Tibetan Language, Epic, and the Bards Safeguarding Heritage

Recent Features

China Power | Society | East Asia

Tibetan Language, Epic, and the Bards Safeguarding Heritage

There is a veritable cottage industry of cultural production related to the Gesar epic.

Tibetan Language, Epic, and the Bards Safeguarding Heritage
Credit: Wikimedia Commons

Language has a strange place in the intangible cultural heritage safeguarding efforts of Chinese governments and UNESCO. Languages themselves are not recognized on UNESCO’s lists nor are there specific plans for their safeguarding. However, the linguistic expressions of different groups are available for safeguarding, and other traditions are often taught and transmitted in minoritized languages. 

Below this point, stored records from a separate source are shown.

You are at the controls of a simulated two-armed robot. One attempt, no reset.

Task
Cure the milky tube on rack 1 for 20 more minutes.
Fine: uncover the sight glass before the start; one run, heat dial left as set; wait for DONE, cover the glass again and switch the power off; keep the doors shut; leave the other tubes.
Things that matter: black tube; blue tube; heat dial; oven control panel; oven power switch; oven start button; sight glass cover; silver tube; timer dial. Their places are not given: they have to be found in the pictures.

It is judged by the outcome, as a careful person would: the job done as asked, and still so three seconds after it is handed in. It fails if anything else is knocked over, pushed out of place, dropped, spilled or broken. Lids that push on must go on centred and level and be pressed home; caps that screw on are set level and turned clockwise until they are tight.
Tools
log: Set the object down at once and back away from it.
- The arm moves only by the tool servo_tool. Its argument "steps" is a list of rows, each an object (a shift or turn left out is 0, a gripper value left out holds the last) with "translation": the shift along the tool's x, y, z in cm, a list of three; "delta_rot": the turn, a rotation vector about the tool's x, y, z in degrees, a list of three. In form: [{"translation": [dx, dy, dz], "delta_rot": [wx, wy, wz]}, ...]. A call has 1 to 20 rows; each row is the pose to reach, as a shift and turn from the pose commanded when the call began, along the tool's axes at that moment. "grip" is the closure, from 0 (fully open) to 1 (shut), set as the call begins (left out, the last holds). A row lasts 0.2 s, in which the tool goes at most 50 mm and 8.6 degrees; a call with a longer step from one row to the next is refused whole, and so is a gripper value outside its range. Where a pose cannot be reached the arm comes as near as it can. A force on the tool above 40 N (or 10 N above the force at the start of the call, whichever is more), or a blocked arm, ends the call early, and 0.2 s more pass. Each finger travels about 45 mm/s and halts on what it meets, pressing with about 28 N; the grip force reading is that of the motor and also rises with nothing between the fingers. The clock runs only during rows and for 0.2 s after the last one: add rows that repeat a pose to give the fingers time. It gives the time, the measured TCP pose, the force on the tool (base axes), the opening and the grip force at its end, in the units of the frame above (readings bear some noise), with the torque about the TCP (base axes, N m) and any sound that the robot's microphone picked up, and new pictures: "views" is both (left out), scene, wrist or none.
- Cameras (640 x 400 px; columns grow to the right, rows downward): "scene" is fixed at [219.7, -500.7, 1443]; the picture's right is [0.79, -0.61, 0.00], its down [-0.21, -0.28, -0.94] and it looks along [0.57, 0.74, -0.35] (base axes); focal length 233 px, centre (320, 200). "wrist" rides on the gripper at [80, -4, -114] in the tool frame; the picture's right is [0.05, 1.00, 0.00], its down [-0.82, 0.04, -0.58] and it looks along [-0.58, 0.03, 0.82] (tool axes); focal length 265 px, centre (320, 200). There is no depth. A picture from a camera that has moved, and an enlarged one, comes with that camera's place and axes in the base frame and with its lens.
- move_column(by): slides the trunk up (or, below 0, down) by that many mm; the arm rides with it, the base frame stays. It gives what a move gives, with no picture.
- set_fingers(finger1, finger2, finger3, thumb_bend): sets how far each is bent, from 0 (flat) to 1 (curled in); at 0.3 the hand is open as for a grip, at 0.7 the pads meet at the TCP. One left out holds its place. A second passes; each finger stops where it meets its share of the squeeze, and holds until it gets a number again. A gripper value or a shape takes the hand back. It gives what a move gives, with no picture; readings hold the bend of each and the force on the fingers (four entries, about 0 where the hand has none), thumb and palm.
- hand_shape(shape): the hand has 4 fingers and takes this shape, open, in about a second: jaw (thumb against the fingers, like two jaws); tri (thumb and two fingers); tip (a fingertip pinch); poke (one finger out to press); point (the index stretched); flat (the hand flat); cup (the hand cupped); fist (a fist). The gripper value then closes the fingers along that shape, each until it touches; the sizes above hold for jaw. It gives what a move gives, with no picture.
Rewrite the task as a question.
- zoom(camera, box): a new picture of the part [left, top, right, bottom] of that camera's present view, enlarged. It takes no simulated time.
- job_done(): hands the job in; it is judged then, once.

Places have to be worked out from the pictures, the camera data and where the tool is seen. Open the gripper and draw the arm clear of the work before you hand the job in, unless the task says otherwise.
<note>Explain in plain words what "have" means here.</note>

As such, even though languages are not explicitly safeguarded, they are implicitly part of the broader “heritage regime.” 

This makes traditions recognized as heritage especially powerful in a moment of heavy pressure on the transmission and use of minoritized languages in the People’s Republic of China. 

The Bards of the Gesar Epic 

Lobzang sits on a tall chair at the front of a windowless room filled with benches and deep-backed Tibetan style sofas. He wears a pointed hat and a traditional Tibetan shirt, and sometimes he holds a white silk scarf in his hands (at other times it sits in his lap). The hat serves as a clear indication that he is a babdrung (བབས་སྒྲུང་།), an inspired bard of the Tibetan “national” epic, called by some the longest epic in the world. 

The epic represents a rich distillation of Tibetan folk culture into a single, massive opus. It combines verse, prose, song, speech, and proverbs, drawing on Tibetan folk cosmology that extends well beyond the tangible world. 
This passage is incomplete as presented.